¡Y Nuestra Señora volvió!
Era 13 de agosto de 1.917, día marcado para una aparición más de aquella “linda Señora”. Los tres pastorcitos soportaban heroicamente mientras tanto una terrible probación.
Todas las mañanas, apenas nacía el sol, Lucía dos Santos y sus primos Francisco y Jacinta Marto, salían a pastorear las ovejas a la soleada sierra. Hasta que un día se les pareció una “señora toda vestida de blanco” que les alteró la rutina.
Aunque exteriormente poco haya cambiado en la vida exterior de los tres niños, interiormente sus almas sufrieron profunda transformación: sus pensamientos reflejaban el pedido urgente de Nuestra Señora por oraciones, penitencia y conversión.
Sacrificios por la conversión de los pecadores
Jacinta, que era la personificación de la felicidad y la vitalidad, se detenía frecuentemente en medio de alguno de los juegos y con seria mirada decía: ¡Son tantas personas cayendo al infierno; son tantas personas! Y su prima Lucía procuraba tranquilizarla: ¡Jacinta, no tenga miedo. Usted va ir al Cielo! Y ella respondía: ¡Sí,sí, yo voy, pero me gustaría que todas esas personas también fueran!
Y Francisco, que se había hecho un poco más contemplativo, manifestaba así el deseo más profundo de su corazón: He pensado mucho en Dios, que está tan triste por causa de tantos pecados. ¡Si yo pudiese causarle alguna alegría! Entonces fue por eso que un día, Lucía, más dotada de sentido práctico, les hizo una propuesta: Vean este pedazo de cuerda. Es pesado y talla. Tal vez podamos usarlo a la cintura como sacrificio.
Pero también su tranquila existencia de niños campesinos pasó a ser incomodada por tantas interpelaciones de incrédulos e incluso de personas con fe que la importunaban con preguntas a veces disparatadas sobre las apariciones. Sintiéndose los niños molestos con esos interrogatorios, fueron percibiendo en ellos que también podían ofrecerlos como sacrificio por la conversión de los pobres pecadores. Con ello quedó en cierta forma resuelto su deseo de hacer penitencia.

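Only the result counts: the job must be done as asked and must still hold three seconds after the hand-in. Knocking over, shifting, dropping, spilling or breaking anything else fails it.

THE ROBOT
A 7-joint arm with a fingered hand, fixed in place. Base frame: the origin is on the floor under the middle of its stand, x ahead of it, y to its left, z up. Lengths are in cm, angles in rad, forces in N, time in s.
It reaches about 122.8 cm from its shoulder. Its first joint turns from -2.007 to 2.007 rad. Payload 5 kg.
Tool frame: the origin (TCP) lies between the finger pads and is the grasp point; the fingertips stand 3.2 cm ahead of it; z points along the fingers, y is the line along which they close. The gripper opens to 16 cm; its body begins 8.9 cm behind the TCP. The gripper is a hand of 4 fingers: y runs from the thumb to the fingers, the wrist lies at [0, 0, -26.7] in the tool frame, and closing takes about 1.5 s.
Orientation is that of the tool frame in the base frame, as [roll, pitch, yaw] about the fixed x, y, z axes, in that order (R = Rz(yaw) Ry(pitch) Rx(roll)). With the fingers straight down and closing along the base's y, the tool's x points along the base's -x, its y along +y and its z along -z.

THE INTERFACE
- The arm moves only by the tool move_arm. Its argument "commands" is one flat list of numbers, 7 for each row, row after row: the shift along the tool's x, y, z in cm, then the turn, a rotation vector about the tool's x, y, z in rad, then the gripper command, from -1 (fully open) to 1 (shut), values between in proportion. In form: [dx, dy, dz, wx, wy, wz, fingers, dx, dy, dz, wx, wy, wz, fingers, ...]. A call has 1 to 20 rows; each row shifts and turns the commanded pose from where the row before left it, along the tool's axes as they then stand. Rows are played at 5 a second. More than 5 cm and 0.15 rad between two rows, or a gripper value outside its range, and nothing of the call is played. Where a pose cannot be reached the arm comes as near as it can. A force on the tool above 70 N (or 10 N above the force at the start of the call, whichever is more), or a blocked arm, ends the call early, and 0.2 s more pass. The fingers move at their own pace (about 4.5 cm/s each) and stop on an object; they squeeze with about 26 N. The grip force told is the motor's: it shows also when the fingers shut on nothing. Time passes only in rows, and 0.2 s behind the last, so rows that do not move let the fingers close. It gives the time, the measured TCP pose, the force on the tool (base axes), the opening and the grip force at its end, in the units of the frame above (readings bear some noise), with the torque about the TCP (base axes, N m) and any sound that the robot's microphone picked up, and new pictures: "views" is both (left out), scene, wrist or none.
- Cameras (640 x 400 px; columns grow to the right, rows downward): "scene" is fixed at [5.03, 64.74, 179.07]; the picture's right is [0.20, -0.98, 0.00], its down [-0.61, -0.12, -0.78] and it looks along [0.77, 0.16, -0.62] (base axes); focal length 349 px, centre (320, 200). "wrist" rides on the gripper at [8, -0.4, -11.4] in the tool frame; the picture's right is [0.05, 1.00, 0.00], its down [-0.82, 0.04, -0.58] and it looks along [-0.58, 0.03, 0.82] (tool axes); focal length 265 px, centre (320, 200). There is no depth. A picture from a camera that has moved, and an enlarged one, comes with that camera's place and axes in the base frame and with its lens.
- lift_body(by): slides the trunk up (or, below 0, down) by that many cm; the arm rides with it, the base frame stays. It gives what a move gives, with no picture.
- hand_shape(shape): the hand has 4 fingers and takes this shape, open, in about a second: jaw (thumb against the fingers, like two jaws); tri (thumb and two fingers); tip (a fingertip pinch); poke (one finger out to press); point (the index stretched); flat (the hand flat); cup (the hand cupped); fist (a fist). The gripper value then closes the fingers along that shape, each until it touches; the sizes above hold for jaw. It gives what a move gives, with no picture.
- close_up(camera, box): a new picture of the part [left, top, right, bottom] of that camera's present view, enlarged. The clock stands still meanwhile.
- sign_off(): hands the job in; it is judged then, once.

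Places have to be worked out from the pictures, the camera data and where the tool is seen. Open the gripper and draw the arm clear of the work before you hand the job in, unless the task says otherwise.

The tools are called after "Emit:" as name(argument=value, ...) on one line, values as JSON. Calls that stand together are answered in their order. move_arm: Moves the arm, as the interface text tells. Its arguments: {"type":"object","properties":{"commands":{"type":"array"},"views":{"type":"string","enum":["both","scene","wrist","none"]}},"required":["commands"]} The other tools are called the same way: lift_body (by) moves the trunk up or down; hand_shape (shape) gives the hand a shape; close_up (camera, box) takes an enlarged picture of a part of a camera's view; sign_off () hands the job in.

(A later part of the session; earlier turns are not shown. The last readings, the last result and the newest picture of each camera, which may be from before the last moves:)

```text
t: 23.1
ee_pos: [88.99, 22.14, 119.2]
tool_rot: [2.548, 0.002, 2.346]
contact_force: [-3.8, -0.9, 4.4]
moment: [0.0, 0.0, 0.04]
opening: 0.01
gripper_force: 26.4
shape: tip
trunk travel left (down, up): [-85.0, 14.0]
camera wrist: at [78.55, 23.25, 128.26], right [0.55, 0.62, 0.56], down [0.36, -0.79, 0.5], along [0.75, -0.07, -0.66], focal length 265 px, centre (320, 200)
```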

13 de agosto: Una sorpresa
Un día en casa de Francisco y Jacinta estos se preparaban para su ida diaria hasta la Cova de Iría donde Nuestra Señora se les había aparecido a los pequeños videntes los tres meses anteriores sobre la pequeña encina. Repentinamente notaron la presencia indeseable del Administrador de la ciudad a Ourém, Arturo de Oliveira Santos, un corpulento e insolente latonero que había abandonado sus deberes religiosos para hacer carrera política alineándose con la corriente anti-católica de Portugal. Lucía ya lo conocía. Pocos días antes la había intimidado con un interrogatorio de tono amedrentador.
¿Le prometía ella no volver más a la Cova de Iría? ¿Le contaría el secreto que Nuestra Señora le reveló el 13 de Julio? Obteniendo para cada una de esas preguntas un categórico “!No”¡ la despachó amenazándola: “!Si no lo revela la puedo condenar a muerte¡” Y ahora, estaba él ahí de nuevo y dentro de la casa de los Marto.
El papá de los pequeños estaba trabajando en el campo y fue llamado de prisa. Al llegar se deparó de repente con el visitante: ¡Ah¡, es usted el Señor Administrador. -Sí, soy yo y también quiero hoy ser testigo del tal milagro. Y en tono insinuante agregó que iba a llevar a los niños en su propia carreta para poder ver y creer como santo Tomás el Apóstol. Entonces exigió que llamaran pronto a los niños para llevarlos pues estaban atrasados pero ellos rechazaron la “amable” invitación. Pero el Administrador dijo algo acerca de pasar por la casa del Párroco que tenía unas preguntas para hacerles a los pequeños videntes.
Atónitos se vieron pronto colocados en la carreta que partió rápidamente tras una nube de polvo. Pasaron primero por la casa del párroco, y al retornar a la carreta vieron que Arturo acosaba los caballos pero tomando un rumbo diferente a la Cova de Iria. ¡Usted está yendo para otro lado! -gritó Lucía. El Administrador sabía exactamente para dónde iba y tomó el camino hacia Ourém. ¡Era un secuestro! Y llegando allá, retuvo a los tres pastorcitos en su propia residencia.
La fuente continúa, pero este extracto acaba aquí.